As we continue to see the barrage of videos showing Border Patrol and ICE agents brutalizing undocumented people and US citizens alike, someone inevitably responds that they can’t wait for the victims to sue the agents for everything they have. Those lawsuits just aren’t going to happen. Those cops have been “unleashed” to terrorize as they please. And just in case any of them mistakenly believe that they should show some restraint, Stephen Miller has assured them that they have “immunity.”
Meanwhile, if you’re Donald Trump or one of his supporters, you get to crime with impunity knowing that anyone who attempts to hold you accountable for your criming will be punished.

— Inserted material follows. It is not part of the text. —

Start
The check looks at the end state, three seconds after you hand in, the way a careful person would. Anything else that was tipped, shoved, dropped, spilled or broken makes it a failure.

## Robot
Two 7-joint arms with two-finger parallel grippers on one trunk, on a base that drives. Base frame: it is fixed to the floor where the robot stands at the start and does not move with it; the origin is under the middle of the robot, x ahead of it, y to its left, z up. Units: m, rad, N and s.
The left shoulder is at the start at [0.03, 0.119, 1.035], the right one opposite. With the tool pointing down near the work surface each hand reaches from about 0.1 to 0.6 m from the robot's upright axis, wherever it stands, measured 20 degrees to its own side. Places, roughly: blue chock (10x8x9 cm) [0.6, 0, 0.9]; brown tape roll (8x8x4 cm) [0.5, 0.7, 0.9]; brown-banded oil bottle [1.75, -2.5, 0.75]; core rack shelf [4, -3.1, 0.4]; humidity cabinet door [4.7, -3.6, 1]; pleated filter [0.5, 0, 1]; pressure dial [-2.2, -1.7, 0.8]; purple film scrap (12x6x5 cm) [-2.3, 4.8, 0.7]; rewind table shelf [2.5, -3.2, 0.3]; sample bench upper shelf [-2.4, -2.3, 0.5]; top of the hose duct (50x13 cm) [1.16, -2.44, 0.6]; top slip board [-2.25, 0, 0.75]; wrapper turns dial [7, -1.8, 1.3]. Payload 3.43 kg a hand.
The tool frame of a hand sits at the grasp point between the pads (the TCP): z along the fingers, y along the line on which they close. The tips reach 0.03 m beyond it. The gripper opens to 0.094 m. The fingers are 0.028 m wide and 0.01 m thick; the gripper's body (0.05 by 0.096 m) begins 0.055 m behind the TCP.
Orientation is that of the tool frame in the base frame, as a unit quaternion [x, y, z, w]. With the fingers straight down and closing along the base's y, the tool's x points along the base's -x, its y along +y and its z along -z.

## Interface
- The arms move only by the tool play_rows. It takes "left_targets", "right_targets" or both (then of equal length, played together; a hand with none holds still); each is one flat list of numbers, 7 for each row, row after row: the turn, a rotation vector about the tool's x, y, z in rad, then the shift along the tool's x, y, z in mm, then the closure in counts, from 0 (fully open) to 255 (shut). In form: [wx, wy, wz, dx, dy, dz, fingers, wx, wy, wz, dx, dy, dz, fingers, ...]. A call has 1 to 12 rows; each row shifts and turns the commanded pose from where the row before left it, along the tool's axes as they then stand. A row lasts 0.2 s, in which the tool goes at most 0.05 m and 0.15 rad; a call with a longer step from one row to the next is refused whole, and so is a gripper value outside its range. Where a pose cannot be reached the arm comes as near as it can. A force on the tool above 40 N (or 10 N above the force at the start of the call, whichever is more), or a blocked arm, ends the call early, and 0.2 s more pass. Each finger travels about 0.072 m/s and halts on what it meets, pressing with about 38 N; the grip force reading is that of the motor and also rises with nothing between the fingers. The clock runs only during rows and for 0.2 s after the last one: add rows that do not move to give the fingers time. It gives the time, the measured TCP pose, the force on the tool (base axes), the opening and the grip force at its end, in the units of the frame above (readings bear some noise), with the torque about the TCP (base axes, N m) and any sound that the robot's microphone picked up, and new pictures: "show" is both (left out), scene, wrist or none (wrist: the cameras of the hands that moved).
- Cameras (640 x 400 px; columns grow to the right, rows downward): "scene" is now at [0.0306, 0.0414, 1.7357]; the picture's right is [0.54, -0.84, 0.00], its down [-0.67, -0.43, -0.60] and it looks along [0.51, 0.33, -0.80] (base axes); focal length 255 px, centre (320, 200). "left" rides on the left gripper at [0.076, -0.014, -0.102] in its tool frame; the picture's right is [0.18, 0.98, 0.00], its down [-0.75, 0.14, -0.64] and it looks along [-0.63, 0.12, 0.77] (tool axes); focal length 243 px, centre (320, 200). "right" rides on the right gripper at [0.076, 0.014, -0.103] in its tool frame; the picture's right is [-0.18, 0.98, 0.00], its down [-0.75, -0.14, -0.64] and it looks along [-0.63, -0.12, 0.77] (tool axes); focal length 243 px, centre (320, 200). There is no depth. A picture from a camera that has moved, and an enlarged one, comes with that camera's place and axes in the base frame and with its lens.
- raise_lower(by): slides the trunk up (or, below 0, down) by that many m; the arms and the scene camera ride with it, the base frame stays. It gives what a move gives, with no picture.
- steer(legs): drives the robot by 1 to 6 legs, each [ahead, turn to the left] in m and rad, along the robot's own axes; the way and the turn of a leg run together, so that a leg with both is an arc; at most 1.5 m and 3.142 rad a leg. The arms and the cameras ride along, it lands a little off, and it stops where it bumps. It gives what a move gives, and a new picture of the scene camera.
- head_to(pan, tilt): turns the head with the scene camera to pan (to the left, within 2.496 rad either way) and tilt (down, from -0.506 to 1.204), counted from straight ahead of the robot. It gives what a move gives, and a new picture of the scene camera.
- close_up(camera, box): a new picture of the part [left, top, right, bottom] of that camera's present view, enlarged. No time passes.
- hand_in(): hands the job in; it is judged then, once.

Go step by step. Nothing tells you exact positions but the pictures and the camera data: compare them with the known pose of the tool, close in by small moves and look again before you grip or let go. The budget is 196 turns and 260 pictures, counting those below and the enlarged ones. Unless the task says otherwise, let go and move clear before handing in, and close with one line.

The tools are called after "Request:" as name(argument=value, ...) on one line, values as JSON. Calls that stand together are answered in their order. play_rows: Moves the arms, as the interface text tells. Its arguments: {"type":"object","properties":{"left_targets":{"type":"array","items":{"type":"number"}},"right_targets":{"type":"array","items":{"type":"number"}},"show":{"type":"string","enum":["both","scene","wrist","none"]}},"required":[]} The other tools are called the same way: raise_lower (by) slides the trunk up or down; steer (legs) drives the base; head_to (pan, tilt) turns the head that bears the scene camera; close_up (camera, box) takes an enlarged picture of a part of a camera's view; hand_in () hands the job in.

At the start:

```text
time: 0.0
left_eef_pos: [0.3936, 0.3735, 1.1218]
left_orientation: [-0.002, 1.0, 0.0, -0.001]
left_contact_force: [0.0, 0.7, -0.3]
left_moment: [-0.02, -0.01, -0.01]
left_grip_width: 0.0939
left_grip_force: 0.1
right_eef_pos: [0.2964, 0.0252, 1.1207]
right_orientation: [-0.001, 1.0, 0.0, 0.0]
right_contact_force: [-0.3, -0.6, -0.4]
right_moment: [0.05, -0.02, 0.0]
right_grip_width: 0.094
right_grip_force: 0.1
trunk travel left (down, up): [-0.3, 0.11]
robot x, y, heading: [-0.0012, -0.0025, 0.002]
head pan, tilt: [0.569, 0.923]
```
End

As with most things MAGA, it’s tempting to say this is all baldly hypocritical. But it really isn’t. Hypocrisy would mean that Republicans are willing to violate their core principles when convenient. But the party really only has one core principle now: Everything the government does must either benefit Donald Trump and his allies or punish his enemies. And Republicans are more devoted to this single principle than either major party has been devoted to anything in my lifetime.
That isn’t hypocrisy. It’s a cult of personality—and the cult leader happens to be the president of the United States.